Quoted passage -
放置物特徴量設定値記憶部36には、オペレータが発報の対象、すなわちイベント対象にする放置物(例:鞄)の特徴量の範囲や条件について予め決めた放置物特徴量設定値が記憶されている。
まず、放置物を放置物特徴量である「連続性」について判断する。(ステップST1)。具体的には、放置物領域の放置継続時間が放置物特徴量設定値記憶部36の設定時間に合致するかを調べる。合致した場合は次の判断処理に進み、合致しなかった場合にNGとして処理を終了する。例えば放置物特徴量設定値が「1分」である場合、放置継続時間が1分を越えればOK、それ以外で有ればNGと判断する。

Stated task -
Copy the whole quoted passage, the one that starts with "放置物特徴量設定値記憶部36には、オペレ".

Dataset excerpts -
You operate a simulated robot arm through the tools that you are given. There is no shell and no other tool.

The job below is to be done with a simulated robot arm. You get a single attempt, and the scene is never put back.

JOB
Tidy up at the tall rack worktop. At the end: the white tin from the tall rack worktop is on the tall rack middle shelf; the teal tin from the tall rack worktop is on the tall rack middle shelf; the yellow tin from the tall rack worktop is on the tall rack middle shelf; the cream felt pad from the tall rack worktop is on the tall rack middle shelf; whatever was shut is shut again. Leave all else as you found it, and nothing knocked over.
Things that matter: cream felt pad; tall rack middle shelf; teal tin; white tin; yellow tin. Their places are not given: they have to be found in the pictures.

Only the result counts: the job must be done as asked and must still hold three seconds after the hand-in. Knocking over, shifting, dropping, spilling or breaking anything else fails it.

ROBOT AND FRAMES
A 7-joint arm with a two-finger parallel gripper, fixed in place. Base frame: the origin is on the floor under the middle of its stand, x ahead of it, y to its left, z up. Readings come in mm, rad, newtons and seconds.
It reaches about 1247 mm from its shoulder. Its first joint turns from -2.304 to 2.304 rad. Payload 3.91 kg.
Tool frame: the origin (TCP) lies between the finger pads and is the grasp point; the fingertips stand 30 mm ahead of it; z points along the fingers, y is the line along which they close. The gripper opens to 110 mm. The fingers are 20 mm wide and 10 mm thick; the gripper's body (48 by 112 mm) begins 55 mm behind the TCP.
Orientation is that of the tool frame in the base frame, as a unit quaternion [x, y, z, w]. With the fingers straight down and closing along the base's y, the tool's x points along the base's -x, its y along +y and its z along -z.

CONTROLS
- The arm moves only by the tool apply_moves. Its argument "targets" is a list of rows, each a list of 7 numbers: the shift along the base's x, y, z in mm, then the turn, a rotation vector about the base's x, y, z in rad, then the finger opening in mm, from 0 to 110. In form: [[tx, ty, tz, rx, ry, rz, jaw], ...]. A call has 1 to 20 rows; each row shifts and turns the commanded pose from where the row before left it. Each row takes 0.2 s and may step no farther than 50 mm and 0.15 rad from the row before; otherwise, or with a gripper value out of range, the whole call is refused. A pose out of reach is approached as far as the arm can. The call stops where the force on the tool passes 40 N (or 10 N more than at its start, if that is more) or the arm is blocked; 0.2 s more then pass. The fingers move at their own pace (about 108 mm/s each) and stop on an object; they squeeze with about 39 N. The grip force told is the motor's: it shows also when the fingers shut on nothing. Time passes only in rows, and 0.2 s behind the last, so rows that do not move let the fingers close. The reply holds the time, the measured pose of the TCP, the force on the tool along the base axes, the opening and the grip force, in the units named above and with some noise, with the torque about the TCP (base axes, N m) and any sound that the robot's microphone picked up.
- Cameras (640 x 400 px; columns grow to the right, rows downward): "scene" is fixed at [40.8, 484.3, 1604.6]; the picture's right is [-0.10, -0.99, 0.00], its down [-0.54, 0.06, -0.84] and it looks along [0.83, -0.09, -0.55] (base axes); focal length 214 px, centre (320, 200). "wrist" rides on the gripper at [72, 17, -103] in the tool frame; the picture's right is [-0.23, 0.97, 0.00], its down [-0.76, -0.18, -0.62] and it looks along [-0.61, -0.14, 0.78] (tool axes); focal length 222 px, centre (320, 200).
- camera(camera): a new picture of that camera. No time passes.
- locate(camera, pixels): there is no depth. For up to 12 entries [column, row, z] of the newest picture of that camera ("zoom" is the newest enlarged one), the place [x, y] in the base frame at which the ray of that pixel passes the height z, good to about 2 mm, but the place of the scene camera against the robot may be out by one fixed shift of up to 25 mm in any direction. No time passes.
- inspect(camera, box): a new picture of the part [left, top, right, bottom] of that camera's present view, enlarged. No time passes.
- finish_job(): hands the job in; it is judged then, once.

...

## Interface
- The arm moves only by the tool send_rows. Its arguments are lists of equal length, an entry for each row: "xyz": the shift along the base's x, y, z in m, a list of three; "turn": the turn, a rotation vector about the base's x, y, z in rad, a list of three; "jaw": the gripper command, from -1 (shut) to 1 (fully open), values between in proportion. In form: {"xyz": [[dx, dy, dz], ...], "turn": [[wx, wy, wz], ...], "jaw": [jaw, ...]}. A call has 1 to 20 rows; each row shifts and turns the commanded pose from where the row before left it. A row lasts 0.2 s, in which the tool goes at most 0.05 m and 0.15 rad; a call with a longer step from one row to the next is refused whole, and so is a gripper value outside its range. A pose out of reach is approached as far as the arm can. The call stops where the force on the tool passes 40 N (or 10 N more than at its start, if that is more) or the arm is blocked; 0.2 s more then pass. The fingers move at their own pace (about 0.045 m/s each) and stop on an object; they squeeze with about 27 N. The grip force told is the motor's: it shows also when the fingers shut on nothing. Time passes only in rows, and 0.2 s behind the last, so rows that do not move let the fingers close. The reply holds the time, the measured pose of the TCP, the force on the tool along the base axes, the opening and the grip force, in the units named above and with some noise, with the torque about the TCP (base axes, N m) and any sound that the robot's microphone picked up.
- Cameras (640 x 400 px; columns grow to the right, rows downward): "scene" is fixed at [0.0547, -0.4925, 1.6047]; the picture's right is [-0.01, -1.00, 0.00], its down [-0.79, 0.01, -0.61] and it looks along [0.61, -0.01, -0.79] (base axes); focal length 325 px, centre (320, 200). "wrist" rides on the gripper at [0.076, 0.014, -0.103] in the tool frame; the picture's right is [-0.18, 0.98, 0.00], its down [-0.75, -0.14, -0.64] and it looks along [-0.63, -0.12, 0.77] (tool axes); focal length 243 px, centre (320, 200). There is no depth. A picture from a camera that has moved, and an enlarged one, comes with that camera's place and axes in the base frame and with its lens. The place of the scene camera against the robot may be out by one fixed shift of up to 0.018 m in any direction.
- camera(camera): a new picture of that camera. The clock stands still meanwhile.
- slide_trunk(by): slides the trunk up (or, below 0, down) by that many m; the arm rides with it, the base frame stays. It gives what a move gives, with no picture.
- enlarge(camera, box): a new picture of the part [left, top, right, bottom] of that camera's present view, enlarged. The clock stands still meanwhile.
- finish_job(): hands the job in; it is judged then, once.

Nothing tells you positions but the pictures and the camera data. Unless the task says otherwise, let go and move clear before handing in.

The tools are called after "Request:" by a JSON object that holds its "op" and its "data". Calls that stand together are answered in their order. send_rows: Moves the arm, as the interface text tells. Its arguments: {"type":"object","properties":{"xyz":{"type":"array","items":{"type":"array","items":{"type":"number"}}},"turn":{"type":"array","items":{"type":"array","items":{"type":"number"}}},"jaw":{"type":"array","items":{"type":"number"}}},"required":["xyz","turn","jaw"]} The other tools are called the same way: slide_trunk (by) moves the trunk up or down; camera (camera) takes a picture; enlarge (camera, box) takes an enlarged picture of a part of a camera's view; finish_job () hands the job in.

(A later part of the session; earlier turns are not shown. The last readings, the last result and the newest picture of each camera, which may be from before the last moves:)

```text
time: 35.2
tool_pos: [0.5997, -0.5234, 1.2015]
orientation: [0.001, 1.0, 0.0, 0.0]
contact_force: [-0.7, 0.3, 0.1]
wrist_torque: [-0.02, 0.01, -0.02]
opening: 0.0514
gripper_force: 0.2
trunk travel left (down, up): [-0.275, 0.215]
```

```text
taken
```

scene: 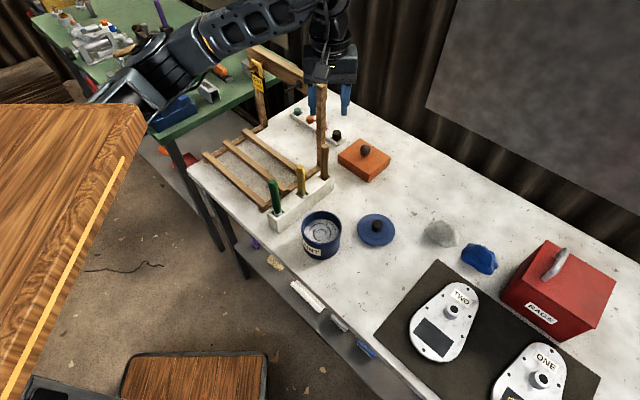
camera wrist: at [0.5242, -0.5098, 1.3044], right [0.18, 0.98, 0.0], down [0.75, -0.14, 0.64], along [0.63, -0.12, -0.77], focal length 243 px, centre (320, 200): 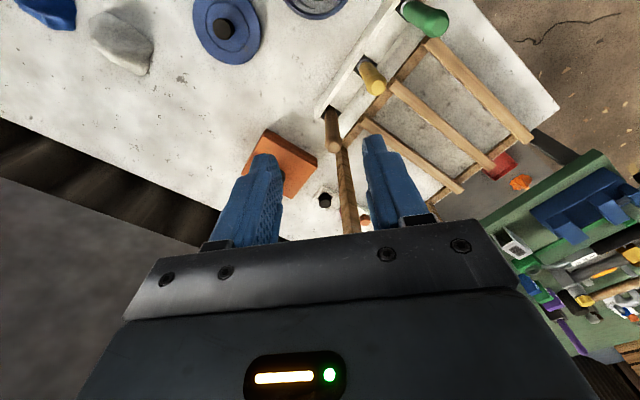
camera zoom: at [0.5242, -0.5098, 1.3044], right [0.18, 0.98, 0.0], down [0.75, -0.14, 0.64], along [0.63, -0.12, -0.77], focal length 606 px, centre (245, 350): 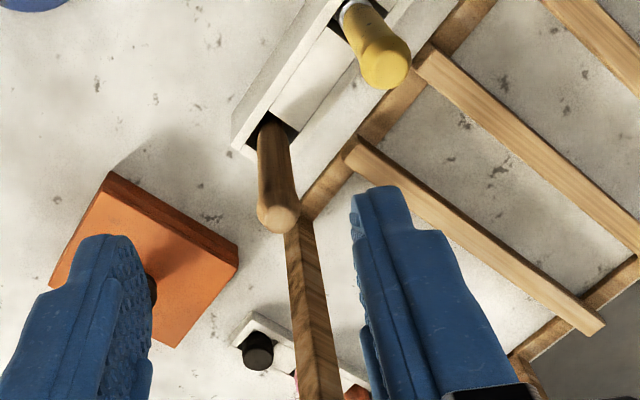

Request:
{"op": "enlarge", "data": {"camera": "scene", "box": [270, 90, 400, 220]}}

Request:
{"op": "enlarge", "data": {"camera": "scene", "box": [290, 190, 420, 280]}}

--

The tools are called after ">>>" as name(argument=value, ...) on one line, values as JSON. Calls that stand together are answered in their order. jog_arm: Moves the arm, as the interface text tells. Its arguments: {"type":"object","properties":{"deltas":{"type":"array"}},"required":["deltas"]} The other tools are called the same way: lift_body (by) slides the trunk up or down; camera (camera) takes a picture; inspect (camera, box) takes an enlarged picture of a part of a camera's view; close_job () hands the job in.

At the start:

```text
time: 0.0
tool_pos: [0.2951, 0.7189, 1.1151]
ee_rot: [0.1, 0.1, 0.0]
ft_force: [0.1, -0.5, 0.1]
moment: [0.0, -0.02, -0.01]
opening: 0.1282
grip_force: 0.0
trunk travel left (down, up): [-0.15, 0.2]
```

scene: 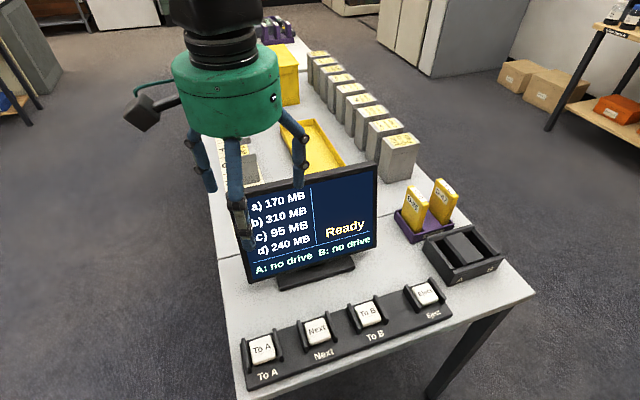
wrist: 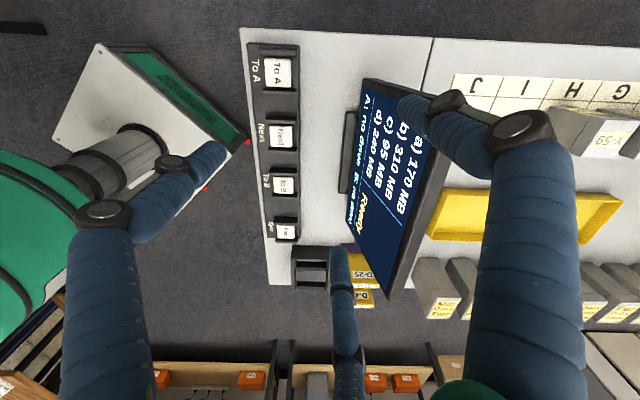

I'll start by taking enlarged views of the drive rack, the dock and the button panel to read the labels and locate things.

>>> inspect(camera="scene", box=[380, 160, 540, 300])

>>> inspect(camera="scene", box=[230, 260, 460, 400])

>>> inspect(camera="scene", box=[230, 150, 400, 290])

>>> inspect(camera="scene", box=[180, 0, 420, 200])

Problem solution -
放置物特徴量設定値記憶部36には、オペレータが発報の対象、すなわちイベント対象にする放置物(例:鞄)の特徴量の範囲や条件について予め決めた放置物特徴量設定値が記憶されている。
まず、放置物を放置物特徴量である「連続性」について判断する。(ステップST1)。具体的には、放置物領域の放置継続時間が放置物特徴量設定値記憶部36の設定時間に合致するかを調べる。合致した場合は次の判断処理に進み、合致しなかった場合にNGとして処理を終了する。例えば放置物特徴量設定値が「1分」である場合、放置継続時間が1分を越えればOK、それ以外で有ればNGと判断する。